Martin Buchholz wrote:
Karl> Spare me the crap -- I'm not lying to anything or
anybody. I'm using
Karl> the advertised features of the supplied program, precisely in the
Karl> manner in which they are intended to be used -- I'm using the
Karl> configurability of xterm to make my life easier, by changing its
Karl> standardized behavior to something more personally palatable. Gee,
Karl> howzabout that. If I then have to fart around with *XEmacs'* new
Karl> misconceptions of standardized behavior to get corrected personalized
Karl> behavior, am I "lying" to XEmacs?
Karl> Of course not. What semantic nonsense.
Of course not NOT. The sequences sent by keys on the keyboard are
supposed to match the entries in the terminfo entry. If they don't,
the application can't be expected to recognize them. If you change
one without the other, then you should not be disappointed if your
applications cannot recognize your function keys.
Note that this doesn't necessarily apply to the VERASE character,
though. If the tty is in canonical (ICANON) mode, the application will
never get to see the keypress; the tty driver will silently delete the
previous character from the input buffer.
Now, XEmacs uses raw mode, but there is a valid argument for
consistency with the tty driver. If the tty driver considers \177 to
be `delete backwards', then (IMHO) so should XEmacs.
In Karl's previous post, he wrote:
[1007] [22:30:27] beaver:~> stty -a
speed 38400 baud; rows 67; columns 80; line = 0;
intr = ^C; quit = ^\; erase = ^?; kill = ^G; eof = ^D; eol = <undef>;
^^
I hit the key that generates \177 in an xterm, and XEmacs 21 calls it
a "BS". This is wrong.
From the above output, I would assume that if you type:
$ cat
hello <- <- <- <- <-
(where `<-' represents `the key that generates \177 in an xterm'), it
will delete backwards. This behaviour is what is generally termed
`backspace'.
The intent of the current behaviour is basically to try to get the
upper-right-key-with-a-left-arrow-on-it to generate the `backspace'
keysym regardless of whether you are running under X or on a terminal
emulator.
There is no guaranteed way of knowing whether this key generates \010,
\177, or something else. The current behaviour (i.e. whichever code
corresponds to the VERASE character) is simply the best guess that
anyone could come up with.
Hardcoding \010 -> backspace is bad, as it interferes with C-h for
help. Many people, myself included, have something like
XTerm*VT100.Translations: #override \
<Key>BackSpace: string(0x7F)\n
specifically so that the <- key can be distinguished from C-h.
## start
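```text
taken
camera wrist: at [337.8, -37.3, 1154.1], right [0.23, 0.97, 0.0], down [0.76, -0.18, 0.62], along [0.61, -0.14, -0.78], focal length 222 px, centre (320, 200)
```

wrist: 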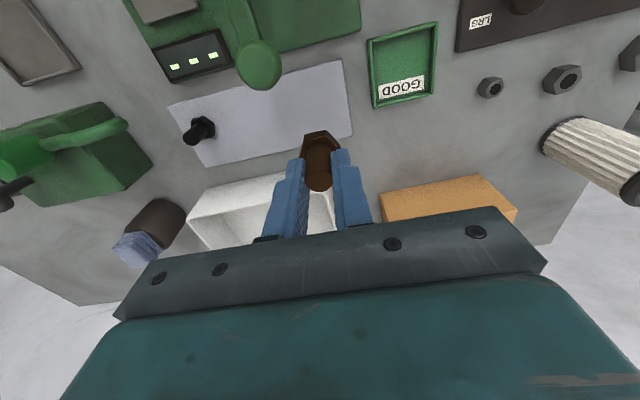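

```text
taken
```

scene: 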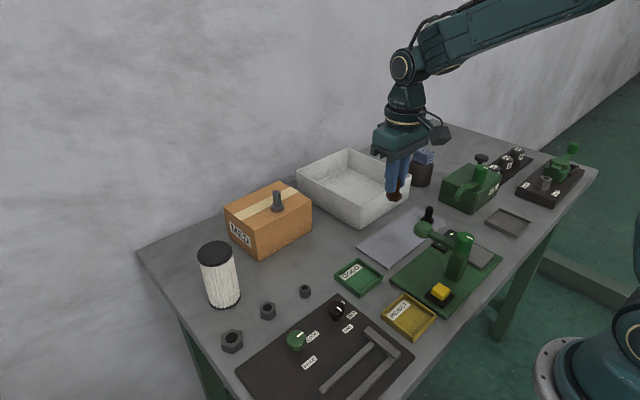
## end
Ideally, XEmacs will then map \177 back to backspace for consistency
with X.
Hardcoding \177 -> delete (the old behaviour) is also bad, as many of
the lisp/term/*.el files map e.g. \e[3~ -> delete. This made it
impossible to distinguish between the two deletion keys on a tty.
The new behaviour:
a) makes it possible to configure which code generates the backspace
keysym (via tty-erase-char), and
b) does the best job possible (IMHO) of choosing a suitable default.